**DATASET SECTION:**
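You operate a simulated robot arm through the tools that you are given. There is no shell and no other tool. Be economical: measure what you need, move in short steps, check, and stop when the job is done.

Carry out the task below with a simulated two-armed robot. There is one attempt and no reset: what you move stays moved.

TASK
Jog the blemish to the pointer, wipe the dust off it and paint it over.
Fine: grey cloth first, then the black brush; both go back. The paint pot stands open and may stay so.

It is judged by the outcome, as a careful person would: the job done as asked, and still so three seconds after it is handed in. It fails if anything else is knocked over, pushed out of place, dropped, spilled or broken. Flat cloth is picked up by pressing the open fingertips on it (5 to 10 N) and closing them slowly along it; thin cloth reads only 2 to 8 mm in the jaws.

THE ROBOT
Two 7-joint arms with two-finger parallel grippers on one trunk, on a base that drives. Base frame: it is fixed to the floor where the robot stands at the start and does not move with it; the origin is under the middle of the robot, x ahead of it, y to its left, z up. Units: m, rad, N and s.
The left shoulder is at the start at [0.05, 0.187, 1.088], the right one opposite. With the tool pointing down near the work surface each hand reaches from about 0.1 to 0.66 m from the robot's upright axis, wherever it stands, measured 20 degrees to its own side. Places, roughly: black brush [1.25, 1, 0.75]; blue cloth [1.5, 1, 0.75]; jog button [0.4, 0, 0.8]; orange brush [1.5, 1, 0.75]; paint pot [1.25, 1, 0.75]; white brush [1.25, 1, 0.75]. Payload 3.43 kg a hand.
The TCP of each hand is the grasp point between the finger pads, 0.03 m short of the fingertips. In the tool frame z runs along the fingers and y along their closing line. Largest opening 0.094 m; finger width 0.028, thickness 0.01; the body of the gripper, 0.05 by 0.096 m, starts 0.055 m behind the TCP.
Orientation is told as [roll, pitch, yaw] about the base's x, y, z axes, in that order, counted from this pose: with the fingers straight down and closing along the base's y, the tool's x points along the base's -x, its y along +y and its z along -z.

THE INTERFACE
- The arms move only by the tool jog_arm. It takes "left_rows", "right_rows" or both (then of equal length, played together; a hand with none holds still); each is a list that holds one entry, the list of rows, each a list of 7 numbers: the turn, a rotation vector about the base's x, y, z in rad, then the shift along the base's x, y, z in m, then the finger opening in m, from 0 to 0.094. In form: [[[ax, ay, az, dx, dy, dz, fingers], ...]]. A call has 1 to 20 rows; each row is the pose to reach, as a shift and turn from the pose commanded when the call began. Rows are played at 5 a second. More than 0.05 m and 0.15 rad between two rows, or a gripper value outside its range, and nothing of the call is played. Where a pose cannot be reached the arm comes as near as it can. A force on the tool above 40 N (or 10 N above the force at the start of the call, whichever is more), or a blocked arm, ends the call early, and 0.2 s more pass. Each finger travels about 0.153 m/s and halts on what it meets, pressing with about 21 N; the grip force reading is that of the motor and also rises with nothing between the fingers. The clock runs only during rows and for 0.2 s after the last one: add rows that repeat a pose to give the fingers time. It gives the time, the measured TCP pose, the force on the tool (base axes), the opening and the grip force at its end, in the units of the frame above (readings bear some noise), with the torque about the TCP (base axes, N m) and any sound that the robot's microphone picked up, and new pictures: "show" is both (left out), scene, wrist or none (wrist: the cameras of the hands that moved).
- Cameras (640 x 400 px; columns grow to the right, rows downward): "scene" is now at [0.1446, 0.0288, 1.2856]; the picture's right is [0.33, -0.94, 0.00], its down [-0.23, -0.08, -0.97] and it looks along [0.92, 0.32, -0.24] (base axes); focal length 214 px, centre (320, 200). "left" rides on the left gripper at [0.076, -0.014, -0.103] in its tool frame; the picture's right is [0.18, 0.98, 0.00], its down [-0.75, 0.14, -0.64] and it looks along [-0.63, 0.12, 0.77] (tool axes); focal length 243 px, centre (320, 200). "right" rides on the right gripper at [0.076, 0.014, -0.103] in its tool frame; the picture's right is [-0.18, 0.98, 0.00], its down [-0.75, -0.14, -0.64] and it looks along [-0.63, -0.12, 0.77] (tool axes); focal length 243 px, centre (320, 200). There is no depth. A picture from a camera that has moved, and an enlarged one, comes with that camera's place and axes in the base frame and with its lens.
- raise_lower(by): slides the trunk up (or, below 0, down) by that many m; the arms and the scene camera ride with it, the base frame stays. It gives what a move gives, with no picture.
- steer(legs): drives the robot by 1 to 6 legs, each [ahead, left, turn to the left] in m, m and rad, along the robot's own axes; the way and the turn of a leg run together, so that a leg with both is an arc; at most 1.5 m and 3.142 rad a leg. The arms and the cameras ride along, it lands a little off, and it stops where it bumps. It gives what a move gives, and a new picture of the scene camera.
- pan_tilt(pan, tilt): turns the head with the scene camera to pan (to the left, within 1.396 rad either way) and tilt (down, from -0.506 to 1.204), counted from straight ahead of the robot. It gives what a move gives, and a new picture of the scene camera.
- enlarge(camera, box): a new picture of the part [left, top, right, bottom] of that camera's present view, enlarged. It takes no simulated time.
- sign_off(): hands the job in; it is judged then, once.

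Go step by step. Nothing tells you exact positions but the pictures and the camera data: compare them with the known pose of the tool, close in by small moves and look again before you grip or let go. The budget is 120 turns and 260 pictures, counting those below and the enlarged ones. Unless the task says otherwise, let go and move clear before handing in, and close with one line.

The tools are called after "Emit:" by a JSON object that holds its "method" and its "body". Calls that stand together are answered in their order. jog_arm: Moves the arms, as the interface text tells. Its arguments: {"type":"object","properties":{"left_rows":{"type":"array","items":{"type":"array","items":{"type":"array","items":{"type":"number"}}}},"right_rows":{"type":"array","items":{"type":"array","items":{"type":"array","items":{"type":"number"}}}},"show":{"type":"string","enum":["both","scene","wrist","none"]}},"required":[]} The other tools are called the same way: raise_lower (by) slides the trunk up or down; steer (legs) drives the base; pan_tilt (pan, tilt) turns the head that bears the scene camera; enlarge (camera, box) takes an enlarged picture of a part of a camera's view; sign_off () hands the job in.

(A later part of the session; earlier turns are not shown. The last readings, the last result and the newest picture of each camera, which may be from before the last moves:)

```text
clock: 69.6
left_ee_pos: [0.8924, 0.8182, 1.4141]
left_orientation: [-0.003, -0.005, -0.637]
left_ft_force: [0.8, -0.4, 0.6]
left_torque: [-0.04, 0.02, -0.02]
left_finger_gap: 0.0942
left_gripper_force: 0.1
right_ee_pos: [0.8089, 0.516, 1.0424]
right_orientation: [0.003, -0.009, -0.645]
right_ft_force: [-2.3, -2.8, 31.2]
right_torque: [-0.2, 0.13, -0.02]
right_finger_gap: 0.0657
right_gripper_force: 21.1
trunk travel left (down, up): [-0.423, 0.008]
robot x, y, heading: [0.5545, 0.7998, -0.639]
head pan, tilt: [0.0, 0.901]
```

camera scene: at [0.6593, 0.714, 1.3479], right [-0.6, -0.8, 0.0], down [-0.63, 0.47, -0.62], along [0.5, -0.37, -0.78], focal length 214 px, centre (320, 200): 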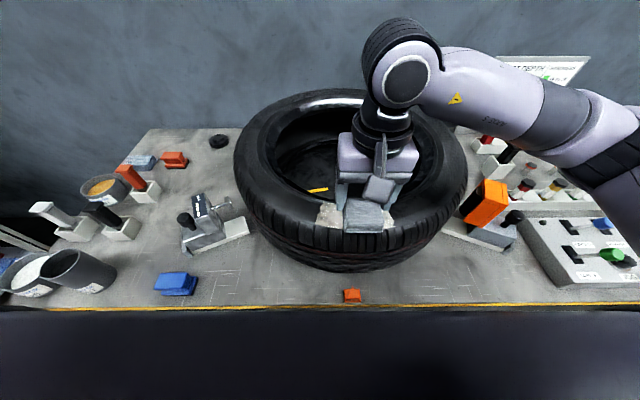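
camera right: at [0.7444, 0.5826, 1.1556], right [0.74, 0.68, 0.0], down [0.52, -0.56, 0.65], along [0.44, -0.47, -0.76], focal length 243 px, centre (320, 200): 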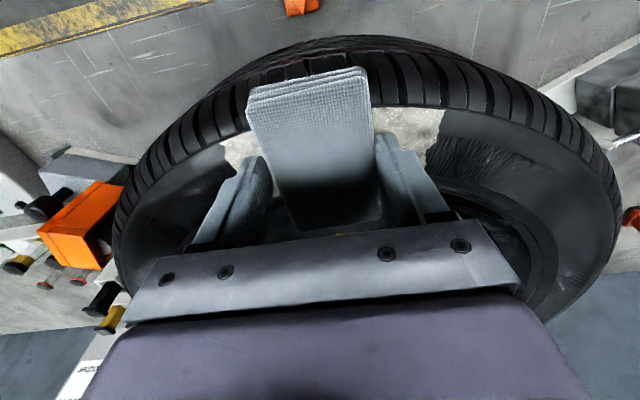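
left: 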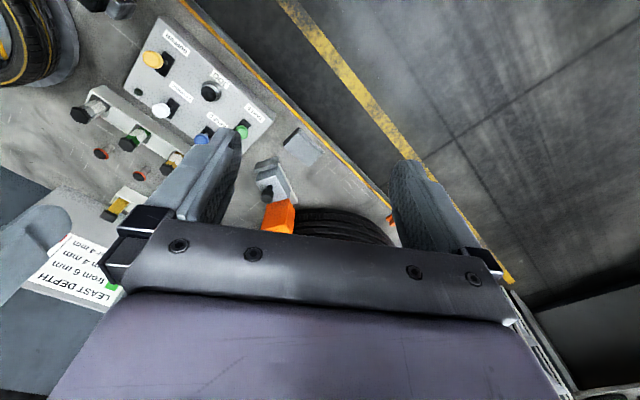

**REQUIRED TASK:**
Isolate each line of the listing above that includes "over". Copy it.

**WRITTEN RESPONSE:**
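Jog the blemish to the pointer, wipe the dust off it and paint it over.
It is judged by the outcome, as a careful person would: the job done as asked, and still so three seconds after it is handed in. It fails if anything else is knocked over, pushed out of place, dropped, spilled or broken. Flat cloth is picked up by pressing the open fingertips on it (5 to 10 N) and closing them slowly along it; thin cloth reads only 2 to 8 mm in the jaws.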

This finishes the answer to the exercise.